→ Directions for this task
Give back exactly the lines from the one holding "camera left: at" to the bottom of the material, both included, and nothing more. No pictures.

+++ Recorded information

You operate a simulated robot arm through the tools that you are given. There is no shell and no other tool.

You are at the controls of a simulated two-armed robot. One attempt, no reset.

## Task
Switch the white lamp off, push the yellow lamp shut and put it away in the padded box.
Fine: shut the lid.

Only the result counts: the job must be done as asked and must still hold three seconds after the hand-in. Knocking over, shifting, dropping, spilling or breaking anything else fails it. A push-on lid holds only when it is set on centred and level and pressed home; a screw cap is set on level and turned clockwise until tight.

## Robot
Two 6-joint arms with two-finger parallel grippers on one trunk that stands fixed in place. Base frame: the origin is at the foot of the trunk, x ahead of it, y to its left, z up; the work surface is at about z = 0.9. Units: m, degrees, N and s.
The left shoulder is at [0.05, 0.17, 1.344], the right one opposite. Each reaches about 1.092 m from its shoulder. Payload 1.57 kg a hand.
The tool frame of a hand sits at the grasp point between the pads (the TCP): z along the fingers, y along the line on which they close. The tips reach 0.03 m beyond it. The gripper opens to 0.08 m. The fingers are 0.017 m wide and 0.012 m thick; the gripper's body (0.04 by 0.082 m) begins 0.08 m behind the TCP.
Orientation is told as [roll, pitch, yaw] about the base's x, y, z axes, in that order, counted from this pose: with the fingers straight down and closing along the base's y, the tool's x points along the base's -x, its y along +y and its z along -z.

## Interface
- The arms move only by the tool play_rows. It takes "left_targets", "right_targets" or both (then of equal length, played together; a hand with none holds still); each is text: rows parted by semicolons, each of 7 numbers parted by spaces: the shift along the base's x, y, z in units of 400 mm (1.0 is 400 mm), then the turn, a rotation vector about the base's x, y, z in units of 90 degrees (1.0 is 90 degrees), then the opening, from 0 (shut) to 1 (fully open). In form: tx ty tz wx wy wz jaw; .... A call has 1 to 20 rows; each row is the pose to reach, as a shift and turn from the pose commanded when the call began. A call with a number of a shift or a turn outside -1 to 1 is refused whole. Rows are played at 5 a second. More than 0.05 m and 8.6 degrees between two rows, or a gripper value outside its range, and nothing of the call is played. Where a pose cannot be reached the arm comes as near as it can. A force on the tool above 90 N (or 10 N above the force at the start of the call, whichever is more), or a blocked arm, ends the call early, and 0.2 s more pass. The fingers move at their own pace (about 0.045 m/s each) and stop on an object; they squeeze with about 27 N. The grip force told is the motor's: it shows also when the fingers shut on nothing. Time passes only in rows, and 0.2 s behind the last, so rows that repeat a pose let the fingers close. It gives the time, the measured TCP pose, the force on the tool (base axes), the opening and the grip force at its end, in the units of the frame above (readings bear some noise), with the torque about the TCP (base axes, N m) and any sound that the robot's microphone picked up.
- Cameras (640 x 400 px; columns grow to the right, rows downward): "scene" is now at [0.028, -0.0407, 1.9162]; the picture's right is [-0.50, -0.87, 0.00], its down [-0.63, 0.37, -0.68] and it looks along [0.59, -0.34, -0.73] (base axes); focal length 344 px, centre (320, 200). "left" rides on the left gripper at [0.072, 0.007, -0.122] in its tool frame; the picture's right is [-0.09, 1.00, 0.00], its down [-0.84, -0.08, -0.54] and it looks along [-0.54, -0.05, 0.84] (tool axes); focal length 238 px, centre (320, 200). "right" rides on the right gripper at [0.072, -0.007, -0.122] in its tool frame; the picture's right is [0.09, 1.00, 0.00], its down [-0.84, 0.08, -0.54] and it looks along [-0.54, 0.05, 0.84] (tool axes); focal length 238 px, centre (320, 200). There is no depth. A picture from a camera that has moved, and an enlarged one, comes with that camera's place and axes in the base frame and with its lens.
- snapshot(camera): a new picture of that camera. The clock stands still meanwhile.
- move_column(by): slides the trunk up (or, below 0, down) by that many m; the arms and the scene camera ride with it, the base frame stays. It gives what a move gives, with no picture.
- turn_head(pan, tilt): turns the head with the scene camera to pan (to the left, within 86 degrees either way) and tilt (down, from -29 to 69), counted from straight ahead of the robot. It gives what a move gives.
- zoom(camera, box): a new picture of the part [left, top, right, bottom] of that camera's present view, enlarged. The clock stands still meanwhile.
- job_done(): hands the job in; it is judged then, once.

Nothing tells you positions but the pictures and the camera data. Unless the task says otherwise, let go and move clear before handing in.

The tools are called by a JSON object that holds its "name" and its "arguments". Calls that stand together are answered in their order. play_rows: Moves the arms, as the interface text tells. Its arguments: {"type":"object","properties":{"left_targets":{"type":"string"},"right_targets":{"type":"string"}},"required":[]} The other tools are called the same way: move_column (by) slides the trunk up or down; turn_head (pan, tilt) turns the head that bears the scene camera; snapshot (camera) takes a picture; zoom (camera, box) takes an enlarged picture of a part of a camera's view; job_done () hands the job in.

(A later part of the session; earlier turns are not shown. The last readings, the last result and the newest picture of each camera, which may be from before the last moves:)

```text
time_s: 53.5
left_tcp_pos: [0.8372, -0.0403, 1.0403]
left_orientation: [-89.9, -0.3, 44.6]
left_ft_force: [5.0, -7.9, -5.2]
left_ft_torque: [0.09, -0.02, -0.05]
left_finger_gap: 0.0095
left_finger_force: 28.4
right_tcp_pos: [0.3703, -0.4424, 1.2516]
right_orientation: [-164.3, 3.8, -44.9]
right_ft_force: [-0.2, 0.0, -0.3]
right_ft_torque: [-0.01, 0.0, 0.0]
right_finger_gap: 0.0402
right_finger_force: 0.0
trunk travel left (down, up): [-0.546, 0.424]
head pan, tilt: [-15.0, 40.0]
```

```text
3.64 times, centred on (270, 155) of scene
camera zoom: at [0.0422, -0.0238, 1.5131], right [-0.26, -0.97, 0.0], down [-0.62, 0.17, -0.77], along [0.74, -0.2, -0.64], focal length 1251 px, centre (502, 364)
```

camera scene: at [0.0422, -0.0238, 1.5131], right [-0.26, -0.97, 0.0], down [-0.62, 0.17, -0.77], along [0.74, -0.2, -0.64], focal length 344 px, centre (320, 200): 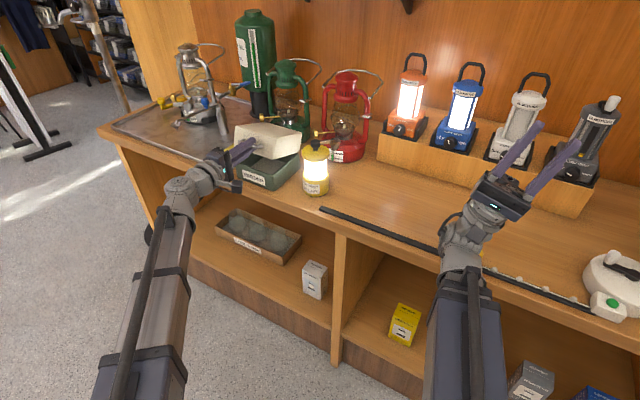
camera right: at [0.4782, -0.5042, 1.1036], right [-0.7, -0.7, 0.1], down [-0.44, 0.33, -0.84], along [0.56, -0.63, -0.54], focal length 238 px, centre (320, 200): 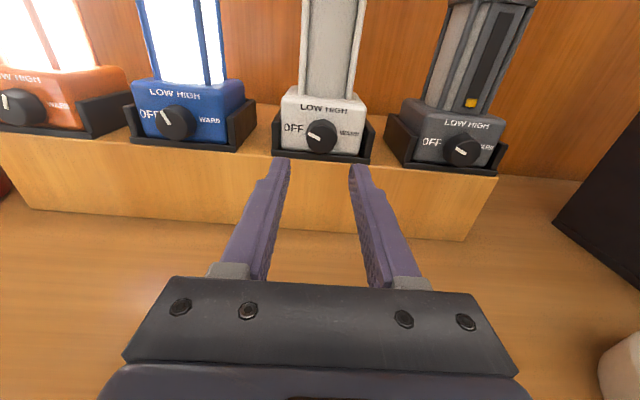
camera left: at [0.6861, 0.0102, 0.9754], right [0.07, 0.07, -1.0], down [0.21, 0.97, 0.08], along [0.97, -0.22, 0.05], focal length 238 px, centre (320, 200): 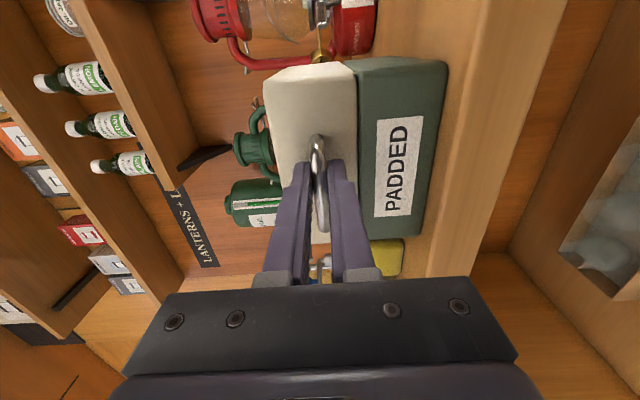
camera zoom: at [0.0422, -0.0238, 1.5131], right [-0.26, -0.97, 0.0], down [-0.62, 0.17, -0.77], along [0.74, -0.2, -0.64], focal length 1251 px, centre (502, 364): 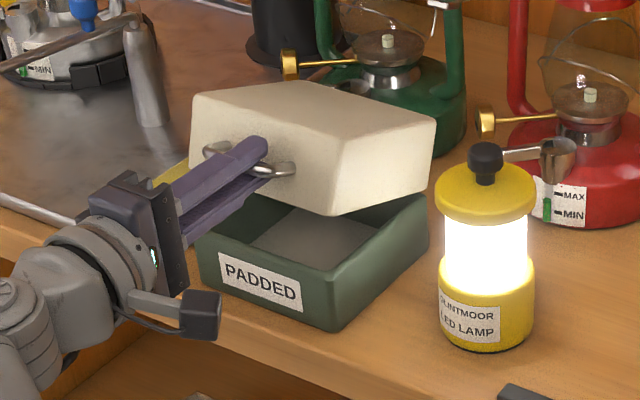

++++++

→ Right answer
camera left: at [0.6861, 0.0102, 0.9754], right [0.07, 0.07, -1.0], down [0.21, 0.97, 0.08], along [0.97, -0.22, 0.05], focal length 238 px, centre (320, 200): 
camera zoom: at [0.0422, -0.0238, 1.5131], right [-0.26, -0.97, 0.0], down [-0.62, 0.17, -0.77], along [0.74, -0.2, -0.64], focal length 1251 px, centre (502, 364): 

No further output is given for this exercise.